> [Required tasks]:
1. Show the exact text of the passage shown starting from "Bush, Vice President" and stopping at the end of "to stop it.".
2. Carry the passage shown on from its last sentence.

> [Passage shown]:

Bush has, after all, spent his entire two terms in office talking tough about countries and dictators that conceal weapons of mass destruction and even tougher on individuals who supply rogue nations and terrorists with the means to build WMDs. For all intents and purposes, Pakistan and Musharraf fit that description.

Bush, Vice President Dick Cheney and top members of the administration reacted with shock when they found out that Abdul Qadeer Khan, Pakistan 's top nuclear scientist, spent the past 15 years selling outlaw nations nuclear technology and equipment. So it was sort of a surprise when Bush, upon finding out about Khan's proliferation of nuclear technology, let Pakistan off with a slap on the wrist. But it was all an act. In fact, it was actually a cover-up designed to shield Cheney because he knew about the proliferation for more than a decade and did nothing to stop it.

> [Material]:
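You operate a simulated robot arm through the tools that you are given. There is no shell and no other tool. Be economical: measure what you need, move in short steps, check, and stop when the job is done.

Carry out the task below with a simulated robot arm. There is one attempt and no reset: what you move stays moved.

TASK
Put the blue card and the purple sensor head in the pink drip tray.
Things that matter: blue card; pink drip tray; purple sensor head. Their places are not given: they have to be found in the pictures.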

> [Responses for each task]:
1.
Bush, Vice President Dick Cheney and top members of the administration reacted with shock when they found out that Abdul Qadeer Khan, Pakistan 's top nuclear scientist, spent the past 15 years selling outlaw nations nuclear technology and equipment. So it was sort of a surprise when Bush, upon finding out about Khan's proliferation of nuclear technology, let Pakistan off with a slap on the wrist. But it was all an act. In fact, it was actually a cover-up designed to shield Cheney because he knew about the proliferation for more than a decade and did nothing to stop it.

2.
Like the terrorist attacks on 9-11, the Bush administration had mountains of evidence on Pakistan's sales of nuclear technology and equipment to nations vilified by the U.S. --nations that are considered much more of a threat than Iraq --but turned a blind eye to the threat and allowed it to happen.

In 1989, the year Khan first started selling nuclear secrets on the black-market; Richard Barlow, a young intelligence analyst working for the Pentagon prepared a shocking report for Cheney, who was then working as Secretary of Defense under the first President Bush administration: Pakistan built an atomic bomb and was selling its nuclear equipment to countries the U.S. said was sponsoring terrorism.

But Barlow's findings, as reported in a January 2002 story in the magazine Mother Jones, were "politically inconvenient."

"A finding that Pakistan possessed a nuclear bomb would have triggered a congressionally mandated cutoff of aid to the country, a key ally in the CIA's efforts to support Afghan rebels fighting a pro-Soviet government. It also would have killed a $1.4-billion sale of F-16 fighter jets to Islamabad ," Mother Jones reported.

Ironically, Pakistan, critics say, was let off the hook so the U.S. could use its borders to hunt for al-Qaeda leader and 9-11 mastermind Osama bin Laden.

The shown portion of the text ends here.